CANBERRA, Nov. 29 (Xinhua) -- The Australian government has announced landmark legislation to crack down on abuse and bullying on social media.
Prime Minister Scott Morrison on Sunday released the social media and anti-trolling legislation, which he said would be introduced to the parliament.
Under the legislation, social media companies would be considered publishers, and can be held liable for defamatory comments posted on their platforms.
According to the government, the liability could be avoided if they provide information so that a victim could identify and commence defamation proceedings against the troll.
Morrison said the proposed laws were about enforcing consistent rules online and in the real world.

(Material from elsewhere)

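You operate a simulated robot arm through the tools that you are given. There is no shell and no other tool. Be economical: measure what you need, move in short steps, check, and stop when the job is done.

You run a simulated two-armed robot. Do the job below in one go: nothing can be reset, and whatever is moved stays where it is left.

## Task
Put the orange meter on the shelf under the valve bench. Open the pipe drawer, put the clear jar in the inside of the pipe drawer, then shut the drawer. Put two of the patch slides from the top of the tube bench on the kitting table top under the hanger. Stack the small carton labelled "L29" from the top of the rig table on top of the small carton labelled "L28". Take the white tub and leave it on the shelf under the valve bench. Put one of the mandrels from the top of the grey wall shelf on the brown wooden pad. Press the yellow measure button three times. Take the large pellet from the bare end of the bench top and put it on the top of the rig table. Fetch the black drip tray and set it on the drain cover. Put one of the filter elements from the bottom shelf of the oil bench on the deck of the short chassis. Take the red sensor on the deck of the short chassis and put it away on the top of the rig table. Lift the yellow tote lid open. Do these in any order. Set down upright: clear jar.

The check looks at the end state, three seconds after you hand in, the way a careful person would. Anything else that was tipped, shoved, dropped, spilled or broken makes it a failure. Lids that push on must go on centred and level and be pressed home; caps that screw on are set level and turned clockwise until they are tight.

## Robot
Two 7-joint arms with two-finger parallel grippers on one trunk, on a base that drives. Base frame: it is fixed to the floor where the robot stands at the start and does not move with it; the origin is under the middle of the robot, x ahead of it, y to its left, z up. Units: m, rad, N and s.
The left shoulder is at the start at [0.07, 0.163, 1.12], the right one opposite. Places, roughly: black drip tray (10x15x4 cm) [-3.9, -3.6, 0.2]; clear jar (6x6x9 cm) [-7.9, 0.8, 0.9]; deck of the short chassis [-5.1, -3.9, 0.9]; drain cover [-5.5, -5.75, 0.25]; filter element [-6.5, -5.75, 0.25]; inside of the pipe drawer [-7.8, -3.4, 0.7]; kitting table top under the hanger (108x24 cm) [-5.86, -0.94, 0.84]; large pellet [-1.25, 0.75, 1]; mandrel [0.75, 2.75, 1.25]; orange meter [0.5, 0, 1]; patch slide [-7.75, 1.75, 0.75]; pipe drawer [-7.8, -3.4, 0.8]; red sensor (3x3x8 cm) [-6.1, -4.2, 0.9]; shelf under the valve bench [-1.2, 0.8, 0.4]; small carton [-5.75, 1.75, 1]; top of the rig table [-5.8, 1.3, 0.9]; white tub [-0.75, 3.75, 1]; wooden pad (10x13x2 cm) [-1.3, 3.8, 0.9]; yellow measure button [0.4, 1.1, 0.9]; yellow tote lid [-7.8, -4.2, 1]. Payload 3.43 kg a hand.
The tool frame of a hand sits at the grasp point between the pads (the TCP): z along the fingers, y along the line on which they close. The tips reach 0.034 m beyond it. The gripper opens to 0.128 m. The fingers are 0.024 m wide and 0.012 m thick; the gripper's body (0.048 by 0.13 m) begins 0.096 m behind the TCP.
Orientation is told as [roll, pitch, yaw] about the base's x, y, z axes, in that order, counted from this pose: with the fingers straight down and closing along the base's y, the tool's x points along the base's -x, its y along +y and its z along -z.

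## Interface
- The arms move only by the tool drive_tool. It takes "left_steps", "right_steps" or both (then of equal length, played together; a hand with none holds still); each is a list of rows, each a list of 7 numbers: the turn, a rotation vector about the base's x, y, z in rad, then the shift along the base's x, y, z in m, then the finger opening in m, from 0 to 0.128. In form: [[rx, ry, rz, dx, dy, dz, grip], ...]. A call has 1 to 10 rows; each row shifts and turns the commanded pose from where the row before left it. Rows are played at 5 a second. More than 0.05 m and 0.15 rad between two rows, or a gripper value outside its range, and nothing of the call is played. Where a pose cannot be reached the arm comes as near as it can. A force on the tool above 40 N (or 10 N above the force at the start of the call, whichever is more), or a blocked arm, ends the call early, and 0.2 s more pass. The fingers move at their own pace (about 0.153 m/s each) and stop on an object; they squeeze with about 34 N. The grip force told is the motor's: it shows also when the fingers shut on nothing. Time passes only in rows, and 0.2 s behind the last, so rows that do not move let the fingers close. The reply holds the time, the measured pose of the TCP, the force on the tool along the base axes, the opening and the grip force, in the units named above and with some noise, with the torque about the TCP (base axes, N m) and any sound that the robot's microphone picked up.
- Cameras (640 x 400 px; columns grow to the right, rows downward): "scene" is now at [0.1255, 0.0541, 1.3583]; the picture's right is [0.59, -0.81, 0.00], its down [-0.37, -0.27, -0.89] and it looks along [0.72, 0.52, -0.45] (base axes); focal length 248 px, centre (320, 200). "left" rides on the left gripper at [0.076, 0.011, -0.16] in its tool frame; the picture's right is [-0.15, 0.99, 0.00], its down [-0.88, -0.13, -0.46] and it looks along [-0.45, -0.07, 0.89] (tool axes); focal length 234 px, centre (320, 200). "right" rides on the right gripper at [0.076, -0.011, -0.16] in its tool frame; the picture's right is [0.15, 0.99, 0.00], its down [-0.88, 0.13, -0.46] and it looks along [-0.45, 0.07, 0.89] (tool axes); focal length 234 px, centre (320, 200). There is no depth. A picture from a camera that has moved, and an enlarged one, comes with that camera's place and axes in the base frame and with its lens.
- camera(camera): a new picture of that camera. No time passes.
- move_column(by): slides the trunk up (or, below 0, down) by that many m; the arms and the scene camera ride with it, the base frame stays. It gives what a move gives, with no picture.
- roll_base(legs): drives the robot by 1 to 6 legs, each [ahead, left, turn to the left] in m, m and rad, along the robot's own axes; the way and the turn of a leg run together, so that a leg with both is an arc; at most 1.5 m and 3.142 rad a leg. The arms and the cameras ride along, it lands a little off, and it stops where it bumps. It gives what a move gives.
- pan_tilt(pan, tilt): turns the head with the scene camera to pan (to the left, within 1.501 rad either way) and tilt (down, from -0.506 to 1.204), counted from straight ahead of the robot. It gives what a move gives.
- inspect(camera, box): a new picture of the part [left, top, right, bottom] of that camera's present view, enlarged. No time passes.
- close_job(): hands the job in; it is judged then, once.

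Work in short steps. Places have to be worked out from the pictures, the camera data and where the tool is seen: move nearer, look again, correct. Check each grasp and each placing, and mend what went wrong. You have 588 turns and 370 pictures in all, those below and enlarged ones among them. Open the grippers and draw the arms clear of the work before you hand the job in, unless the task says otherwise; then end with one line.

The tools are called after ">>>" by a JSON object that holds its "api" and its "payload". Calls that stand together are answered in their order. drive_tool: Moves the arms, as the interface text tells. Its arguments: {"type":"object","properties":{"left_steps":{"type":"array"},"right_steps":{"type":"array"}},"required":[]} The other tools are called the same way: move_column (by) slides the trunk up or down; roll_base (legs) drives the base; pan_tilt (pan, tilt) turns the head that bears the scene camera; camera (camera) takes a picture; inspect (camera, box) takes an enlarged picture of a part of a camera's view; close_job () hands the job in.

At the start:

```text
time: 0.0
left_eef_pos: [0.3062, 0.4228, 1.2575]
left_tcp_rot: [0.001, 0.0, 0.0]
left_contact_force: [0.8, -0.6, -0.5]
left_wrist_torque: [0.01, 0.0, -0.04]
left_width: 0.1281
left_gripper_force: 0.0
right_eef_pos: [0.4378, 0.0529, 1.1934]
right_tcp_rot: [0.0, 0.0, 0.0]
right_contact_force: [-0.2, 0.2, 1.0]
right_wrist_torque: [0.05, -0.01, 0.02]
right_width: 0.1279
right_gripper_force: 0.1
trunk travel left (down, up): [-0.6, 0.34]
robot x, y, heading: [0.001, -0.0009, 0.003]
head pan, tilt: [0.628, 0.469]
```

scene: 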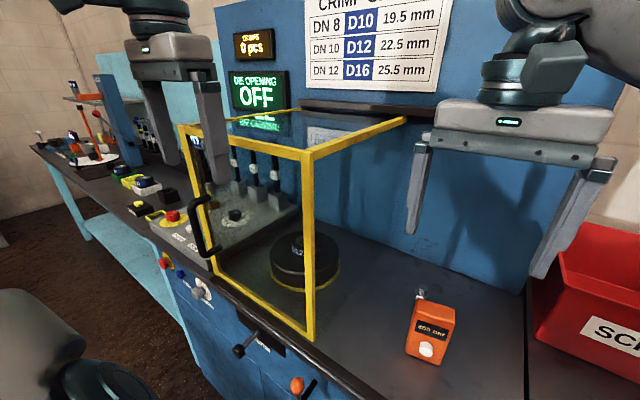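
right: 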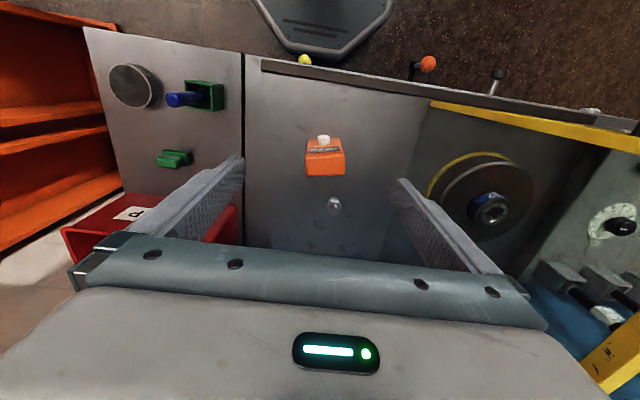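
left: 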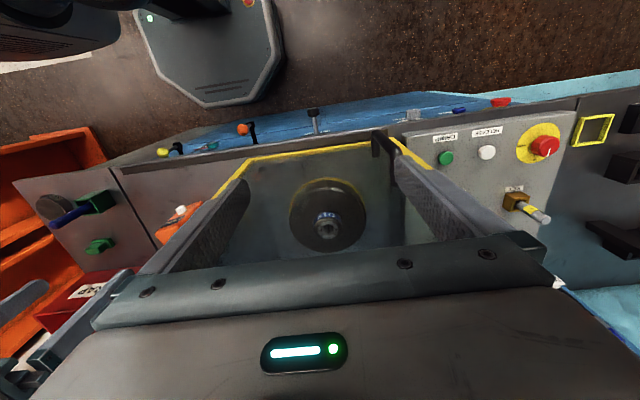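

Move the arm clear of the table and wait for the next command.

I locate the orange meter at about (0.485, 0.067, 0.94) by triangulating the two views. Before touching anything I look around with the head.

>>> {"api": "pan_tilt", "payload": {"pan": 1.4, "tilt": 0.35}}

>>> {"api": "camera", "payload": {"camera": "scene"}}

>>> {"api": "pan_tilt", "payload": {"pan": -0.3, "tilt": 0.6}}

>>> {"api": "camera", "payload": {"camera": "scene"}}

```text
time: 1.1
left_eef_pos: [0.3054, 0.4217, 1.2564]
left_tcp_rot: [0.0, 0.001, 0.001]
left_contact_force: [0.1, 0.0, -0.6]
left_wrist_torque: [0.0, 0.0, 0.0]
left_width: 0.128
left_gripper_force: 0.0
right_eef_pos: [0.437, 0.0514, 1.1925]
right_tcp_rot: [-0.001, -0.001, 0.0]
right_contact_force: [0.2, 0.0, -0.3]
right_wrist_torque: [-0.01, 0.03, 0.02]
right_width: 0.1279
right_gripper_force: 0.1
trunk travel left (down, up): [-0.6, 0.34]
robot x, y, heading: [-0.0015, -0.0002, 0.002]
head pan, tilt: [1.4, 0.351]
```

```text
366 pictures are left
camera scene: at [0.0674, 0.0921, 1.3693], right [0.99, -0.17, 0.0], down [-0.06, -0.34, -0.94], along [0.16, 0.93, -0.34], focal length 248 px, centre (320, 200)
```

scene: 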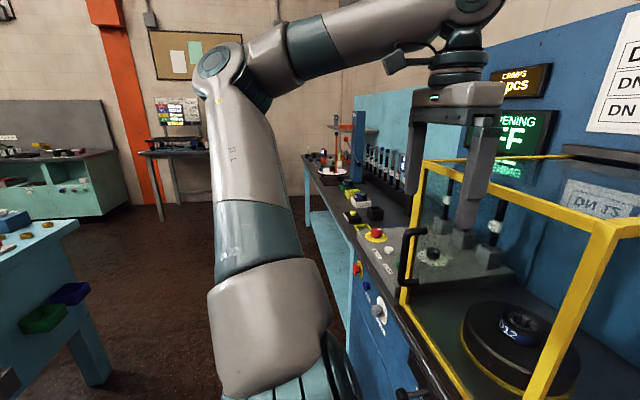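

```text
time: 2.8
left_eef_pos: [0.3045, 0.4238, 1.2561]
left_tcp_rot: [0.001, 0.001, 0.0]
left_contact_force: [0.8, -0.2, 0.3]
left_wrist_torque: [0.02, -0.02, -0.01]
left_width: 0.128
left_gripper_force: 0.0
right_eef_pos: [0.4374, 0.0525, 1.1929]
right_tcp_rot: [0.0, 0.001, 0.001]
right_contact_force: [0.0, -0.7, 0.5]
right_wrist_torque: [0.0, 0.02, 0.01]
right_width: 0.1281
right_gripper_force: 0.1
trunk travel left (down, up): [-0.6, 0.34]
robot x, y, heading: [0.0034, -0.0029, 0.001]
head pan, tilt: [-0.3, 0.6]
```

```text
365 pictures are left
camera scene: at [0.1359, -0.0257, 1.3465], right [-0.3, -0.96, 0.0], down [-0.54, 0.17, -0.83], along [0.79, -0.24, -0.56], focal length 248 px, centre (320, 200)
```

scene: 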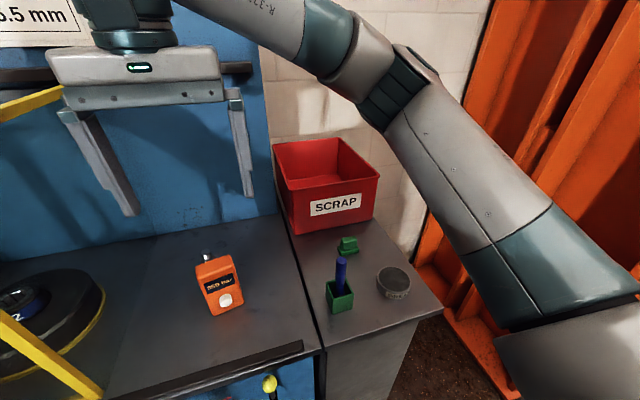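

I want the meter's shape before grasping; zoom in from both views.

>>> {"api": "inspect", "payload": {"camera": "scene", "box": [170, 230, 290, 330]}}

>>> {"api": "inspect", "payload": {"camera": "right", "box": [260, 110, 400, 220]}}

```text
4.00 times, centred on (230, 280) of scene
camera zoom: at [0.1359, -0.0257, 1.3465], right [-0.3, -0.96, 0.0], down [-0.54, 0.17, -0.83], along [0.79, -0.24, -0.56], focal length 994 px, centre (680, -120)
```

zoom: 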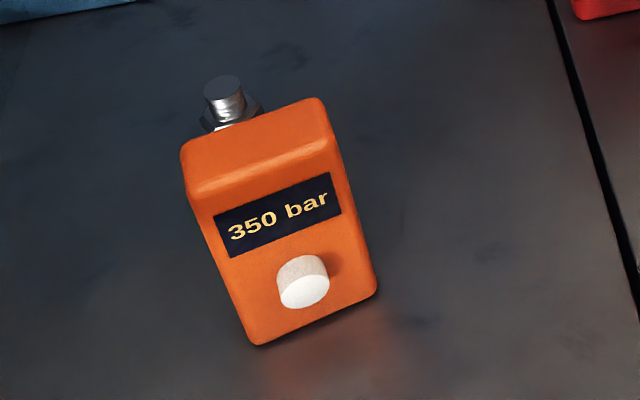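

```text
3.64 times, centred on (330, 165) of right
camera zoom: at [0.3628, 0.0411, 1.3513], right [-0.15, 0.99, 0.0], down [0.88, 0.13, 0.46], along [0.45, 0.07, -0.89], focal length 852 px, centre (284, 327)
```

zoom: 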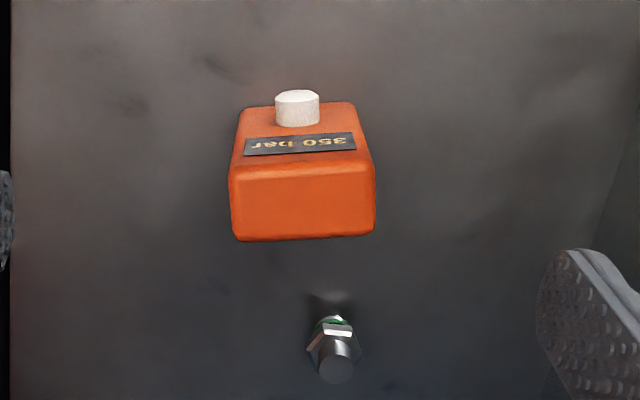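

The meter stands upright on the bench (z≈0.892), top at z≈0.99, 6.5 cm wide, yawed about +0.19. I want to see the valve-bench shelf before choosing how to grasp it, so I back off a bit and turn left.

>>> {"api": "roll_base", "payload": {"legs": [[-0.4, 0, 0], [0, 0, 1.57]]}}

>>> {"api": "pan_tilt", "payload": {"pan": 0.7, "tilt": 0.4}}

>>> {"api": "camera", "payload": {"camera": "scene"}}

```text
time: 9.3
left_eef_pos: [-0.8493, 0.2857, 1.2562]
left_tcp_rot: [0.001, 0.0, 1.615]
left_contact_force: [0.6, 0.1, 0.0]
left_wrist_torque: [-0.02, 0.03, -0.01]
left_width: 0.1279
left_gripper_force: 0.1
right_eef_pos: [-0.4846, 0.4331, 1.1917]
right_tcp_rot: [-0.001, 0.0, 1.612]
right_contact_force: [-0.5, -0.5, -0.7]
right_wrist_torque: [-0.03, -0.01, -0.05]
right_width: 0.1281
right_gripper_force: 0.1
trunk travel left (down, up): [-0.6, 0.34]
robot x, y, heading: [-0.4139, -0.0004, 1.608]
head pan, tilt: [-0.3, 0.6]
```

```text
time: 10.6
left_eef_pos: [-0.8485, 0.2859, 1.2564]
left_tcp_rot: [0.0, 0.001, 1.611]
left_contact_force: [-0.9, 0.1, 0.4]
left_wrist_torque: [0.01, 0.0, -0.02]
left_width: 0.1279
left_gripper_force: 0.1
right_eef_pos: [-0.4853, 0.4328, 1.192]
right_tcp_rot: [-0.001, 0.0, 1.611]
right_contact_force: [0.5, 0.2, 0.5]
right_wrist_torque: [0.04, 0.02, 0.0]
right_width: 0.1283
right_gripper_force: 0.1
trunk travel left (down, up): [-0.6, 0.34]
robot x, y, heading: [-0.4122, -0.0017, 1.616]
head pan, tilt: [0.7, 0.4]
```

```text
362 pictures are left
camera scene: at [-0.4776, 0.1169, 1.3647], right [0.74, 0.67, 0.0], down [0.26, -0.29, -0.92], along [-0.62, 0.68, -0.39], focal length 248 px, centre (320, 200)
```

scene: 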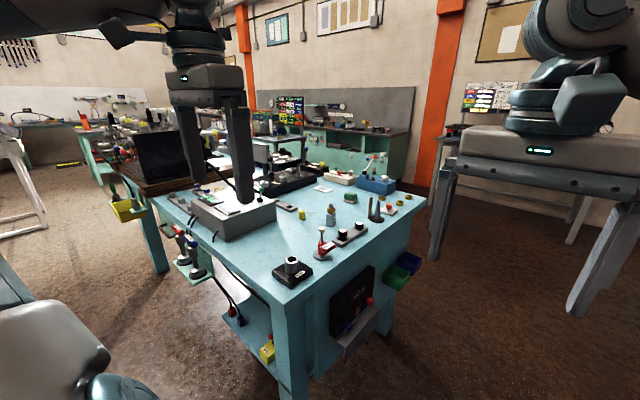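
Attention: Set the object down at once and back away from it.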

"The rules that exist in the real world must exist in the digital and online world," he told reporters.
"The online world shouldn't be a wild west where bots and bigots and trolls and others can just anonymously go around and harm people and hurt people, harass them and bully them and sledge them."
If passed by Parliament, the new law would allow victims of defamatory online comments to resolve disputes by using a new complaints process of the social media platform to demand removal of the remarks and identification the trolls.
If the platform fails to comply the complainant can ask for the personal details of the poster. If those details are not provided a court order can be made forcing their release, opening up the possibility of defamation proceedings.
Morrison said the government would support initial test cases to set a legal precedent.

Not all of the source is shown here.